Abla deals with place with the same logic of the artistic process. He builds his perceptions of it and in it with a smooth rhythm emanating from the texture of movement, color, light and space. Objects in his paintings are in a constant state of movement. Even at moments of stillness, they overlap and interact, with no intention for direct, symbolic identification and not in search of a specific connotation, or a passing visual effect. Rather, they intensify the vitality of the forms within the painting, drawing them beyond the depths and surfaces the eyes could see, and at the same time giving them a fresh, intimate texture. The act of painting seems like a resonant tone, its rhythm leaps and rises like a musical scale in the strokes of his brush as the affectionate, quarrelsome night light slips into the pores of the surfaces and spaces. This vitality is reflected in its spontaneity in the movement of the characters within the place, with a tinge of nostalgia covering their features, exuding tenderness and fondness for the place, embracing its details and taking refuge in its dust and fragments scattered in the space of the painting, as if it were a shadow of their forgotten and marginalized steps and dreams.

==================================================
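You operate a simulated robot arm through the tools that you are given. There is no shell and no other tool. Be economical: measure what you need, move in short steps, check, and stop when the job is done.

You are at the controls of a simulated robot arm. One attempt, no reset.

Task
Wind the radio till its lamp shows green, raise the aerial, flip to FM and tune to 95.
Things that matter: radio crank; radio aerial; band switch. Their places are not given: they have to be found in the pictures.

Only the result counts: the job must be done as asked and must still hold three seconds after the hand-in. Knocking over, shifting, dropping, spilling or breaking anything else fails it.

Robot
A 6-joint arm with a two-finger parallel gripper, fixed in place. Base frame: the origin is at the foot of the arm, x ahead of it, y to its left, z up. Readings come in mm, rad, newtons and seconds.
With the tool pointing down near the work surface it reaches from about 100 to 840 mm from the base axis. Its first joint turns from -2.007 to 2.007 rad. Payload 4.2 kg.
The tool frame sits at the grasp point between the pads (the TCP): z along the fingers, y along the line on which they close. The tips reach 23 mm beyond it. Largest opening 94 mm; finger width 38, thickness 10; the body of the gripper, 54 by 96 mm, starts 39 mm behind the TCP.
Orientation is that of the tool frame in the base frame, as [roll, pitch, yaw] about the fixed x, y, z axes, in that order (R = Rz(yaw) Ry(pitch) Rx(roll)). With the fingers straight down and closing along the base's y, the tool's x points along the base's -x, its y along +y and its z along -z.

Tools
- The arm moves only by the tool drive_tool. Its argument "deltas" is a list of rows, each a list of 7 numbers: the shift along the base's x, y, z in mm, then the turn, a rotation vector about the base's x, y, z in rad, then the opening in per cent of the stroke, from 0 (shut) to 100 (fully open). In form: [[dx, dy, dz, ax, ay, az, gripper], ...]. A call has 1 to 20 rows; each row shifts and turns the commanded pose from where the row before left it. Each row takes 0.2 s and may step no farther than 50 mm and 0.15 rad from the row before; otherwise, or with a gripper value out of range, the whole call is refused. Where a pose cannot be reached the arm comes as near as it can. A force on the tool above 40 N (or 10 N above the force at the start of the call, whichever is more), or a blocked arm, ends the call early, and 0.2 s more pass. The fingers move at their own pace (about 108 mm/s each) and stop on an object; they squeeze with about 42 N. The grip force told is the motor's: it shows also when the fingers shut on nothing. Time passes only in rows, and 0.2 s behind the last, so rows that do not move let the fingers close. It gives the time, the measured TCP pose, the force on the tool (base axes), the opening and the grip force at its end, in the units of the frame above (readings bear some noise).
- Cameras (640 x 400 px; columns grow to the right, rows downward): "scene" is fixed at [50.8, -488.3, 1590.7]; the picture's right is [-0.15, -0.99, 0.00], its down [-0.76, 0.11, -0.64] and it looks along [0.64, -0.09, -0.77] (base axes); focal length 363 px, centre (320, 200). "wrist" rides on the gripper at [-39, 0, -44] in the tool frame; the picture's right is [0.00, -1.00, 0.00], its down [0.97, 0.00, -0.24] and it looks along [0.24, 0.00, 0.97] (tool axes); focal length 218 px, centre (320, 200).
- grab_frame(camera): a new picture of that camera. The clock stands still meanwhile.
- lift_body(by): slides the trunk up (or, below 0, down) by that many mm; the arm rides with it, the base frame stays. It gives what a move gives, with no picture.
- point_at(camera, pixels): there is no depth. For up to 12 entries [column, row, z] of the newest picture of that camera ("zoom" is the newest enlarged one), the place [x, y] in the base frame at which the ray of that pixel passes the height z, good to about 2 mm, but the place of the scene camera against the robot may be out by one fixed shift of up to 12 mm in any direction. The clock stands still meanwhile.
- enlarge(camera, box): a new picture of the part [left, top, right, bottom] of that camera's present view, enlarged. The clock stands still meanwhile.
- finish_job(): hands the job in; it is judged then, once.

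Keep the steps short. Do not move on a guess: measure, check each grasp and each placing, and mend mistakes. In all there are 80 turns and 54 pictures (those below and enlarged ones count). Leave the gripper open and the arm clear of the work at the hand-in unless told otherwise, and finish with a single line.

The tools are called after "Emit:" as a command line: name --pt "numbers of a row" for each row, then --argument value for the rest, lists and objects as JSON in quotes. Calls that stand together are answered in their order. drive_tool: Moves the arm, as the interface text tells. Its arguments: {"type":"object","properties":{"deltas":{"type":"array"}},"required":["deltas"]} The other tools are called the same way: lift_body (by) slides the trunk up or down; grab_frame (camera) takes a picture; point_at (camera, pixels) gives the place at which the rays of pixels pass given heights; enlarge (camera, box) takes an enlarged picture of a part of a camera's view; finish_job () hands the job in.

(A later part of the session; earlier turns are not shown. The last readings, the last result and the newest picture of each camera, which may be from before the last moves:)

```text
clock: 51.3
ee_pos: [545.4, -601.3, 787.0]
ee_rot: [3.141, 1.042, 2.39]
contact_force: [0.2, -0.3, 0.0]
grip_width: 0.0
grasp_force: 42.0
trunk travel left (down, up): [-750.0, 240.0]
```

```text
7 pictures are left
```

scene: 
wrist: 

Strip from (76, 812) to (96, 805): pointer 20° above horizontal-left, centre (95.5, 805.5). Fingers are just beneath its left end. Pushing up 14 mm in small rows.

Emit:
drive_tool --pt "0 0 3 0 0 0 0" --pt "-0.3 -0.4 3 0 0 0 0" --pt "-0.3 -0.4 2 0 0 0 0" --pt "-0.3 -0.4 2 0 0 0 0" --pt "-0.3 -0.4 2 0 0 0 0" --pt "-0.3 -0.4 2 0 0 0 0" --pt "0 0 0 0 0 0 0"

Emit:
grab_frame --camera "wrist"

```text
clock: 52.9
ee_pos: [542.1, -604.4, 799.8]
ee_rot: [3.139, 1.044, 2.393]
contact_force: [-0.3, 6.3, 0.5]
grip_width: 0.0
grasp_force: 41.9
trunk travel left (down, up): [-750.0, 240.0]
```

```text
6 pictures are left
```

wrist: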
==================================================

Abla does not have random formations. Even in his extreme moments of experimentation, he always maintains a relationship of fraternity and harmony between abstraction and embodiment, setting his style apart. His experiments with color and material are not purely laboratory but rather to discover a broader extent of the artist’s freedom in dealing with his tools and works and enriching the methods of forming them aesthetically and visually. The painting is not just a test of the artist’s liberation from the power of the material and his ability to adapt it as he likes and desires. Rather, it is an act of freedom. On its surface, his strength and fragility are embodied, along with his ability to break chains and re-establish his freedom and intimate boundaries in the face of time and its stolen anxious moments, footsteps of people, elements and things. Greetings to Mohamed Abla for his ever-renewing adventure, and for this hearty meal of beauty.